Puede que esta oprobiosa actuación le aparte de la carrera. Lo que parece evidente, a la vista de su contumacia, es que sus convicciones ideológicas y religiosas le impiden aplicar las leyes aprobadas por el Parlamento y que constituyen la base del Estado de Derecho, le gusten o no. Porque los ciudadanos no le pagan, como servidor público, para que defienda sus teorías sobre los riesgos de la homosexualidad, si no para que aplique la ley o que se dedique a otra cosa que le permita su conciencia.
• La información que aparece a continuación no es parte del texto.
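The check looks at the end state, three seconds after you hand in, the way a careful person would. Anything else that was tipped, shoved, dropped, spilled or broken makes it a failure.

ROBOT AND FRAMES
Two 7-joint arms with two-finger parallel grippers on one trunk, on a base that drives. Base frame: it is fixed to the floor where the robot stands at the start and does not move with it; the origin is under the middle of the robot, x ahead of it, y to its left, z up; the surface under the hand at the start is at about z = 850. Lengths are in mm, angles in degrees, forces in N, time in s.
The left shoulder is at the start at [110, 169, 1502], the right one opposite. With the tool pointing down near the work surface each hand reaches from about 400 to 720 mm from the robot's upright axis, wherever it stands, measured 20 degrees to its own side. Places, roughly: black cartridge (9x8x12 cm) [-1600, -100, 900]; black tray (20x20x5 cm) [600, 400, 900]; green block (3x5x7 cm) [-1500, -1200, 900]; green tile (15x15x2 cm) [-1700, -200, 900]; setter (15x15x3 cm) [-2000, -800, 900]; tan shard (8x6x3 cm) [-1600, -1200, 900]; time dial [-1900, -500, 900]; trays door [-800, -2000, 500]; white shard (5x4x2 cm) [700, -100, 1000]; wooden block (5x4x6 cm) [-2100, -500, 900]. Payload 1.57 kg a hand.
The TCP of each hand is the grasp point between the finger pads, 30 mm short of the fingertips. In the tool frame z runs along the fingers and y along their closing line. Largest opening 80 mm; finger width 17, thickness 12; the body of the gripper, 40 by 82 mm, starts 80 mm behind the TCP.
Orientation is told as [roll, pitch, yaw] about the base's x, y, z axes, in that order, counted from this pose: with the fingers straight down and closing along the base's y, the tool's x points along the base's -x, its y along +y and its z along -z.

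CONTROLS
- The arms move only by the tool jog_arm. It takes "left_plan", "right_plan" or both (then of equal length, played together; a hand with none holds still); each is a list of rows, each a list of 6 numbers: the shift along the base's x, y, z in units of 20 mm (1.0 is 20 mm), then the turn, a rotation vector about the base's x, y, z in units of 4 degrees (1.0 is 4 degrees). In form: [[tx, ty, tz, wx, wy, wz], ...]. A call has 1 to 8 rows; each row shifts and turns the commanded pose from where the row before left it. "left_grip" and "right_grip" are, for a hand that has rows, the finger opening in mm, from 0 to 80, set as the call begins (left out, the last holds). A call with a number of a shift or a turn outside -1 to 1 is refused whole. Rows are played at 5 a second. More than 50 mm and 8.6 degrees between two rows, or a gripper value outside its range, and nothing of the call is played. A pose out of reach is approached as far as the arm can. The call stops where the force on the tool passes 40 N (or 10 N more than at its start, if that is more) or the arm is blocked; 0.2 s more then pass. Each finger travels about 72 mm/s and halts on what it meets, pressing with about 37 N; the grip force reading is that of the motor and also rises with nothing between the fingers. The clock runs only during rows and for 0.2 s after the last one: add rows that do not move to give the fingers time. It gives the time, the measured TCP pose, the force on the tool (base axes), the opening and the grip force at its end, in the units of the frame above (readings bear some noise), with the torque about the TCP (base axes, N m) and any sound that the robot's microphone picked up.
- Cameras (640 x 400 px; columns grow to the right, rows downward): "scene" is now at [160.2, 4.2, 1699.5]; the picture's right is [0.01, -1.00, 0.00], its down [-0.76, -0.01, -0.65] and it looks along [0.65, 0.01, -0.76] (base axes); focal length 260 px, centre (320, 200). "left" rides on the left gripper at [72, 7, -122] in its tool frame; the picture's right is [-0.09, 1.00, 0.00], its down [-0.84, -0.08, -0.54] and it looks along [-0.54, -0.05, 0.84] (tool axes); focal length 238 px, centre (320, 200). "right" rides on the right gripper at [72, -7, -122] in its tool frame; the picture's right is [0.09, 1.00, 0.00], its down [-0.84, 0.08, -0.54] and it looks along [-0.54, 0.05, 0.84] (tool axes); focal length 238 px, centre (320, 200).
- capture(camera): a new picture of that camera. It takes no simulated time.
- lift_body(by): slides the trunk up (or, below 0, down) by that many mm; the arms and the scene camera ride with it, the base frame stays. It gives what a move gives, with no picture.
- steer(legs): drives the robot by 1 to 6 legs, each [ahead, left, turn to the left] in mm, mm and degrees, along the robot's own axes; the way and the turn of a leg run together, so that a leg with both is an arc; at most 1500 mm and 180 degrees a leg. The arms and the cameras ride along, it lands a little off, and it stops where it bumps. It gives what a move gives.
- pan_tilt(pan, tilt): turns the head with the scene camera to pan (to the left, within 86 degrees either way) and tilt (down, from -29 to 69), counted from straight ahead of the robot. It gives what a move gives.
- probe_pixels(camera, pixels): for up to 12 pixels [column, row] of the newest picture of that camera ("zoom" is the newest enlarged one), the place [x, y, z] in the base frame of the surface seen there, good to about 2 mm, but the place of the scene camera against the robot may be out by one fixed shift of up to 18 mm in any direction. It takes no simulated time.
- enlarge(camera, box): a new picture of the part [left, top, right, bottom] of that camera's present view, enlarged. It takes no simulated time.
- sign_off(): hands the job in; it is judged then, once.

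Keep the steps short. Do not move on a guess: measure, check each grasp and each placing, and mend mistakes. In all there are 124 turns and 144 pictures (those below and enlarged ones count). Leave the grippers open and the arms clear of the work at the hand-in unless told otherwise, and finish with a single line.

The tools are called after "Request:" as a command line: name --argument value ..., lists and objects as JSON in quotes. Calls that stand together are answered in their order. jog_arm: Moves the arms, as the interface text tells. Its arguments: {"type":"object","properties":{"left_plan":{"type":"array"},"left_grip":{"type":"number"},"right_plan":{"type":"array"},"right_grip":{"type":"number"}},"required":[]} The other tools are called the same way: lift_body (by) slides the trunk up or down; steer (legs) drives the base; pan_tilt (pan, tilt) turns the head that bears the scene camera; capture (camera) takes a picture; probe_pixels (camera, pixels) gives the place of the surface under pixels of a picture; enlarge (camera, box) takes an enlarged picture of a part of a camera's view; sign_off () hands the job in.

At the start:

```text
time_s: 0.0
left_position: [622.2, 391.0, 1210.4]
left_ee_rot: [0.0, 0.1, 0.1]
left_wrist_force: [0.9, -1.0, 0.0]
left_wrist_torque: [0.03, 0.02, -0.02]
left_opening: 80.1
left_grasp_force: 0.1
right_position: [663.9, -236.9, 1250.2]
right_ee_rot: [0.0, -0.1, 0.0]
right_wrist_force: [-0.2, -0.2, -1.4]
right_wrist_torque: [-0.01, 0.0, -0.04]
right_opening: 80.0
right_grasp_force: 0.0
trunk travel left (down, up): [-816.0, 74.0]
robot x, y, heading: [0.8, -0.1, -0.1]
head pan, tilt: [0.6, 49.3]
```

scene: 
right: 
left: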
La indefensión de las dos mujeres durante dos años frente al poder omnímodo de un juez que, incluso cuestionó la idoneidad de la madre biológica de la niña y la hizo investigar, tuvo su colofón en la vista oral. Las denunciantes tuvieron que contar su historia con Ferrín Calamita sentado en el estrado, no en el banquillo, vestido con su toga, junto a su abogado defensor, con un rosario entre las manos e imbuido, al menos formalmente, del poder del entorno.

La imagen es tan paradójica que surge la pregunta de cómo vería la sociedad que los médicos de la Seguridad Social tuvieran quirófanos especiales para ellos en caso de necesitar una intervención. Y mientras, la imagen de la Justicia cuesta abajo.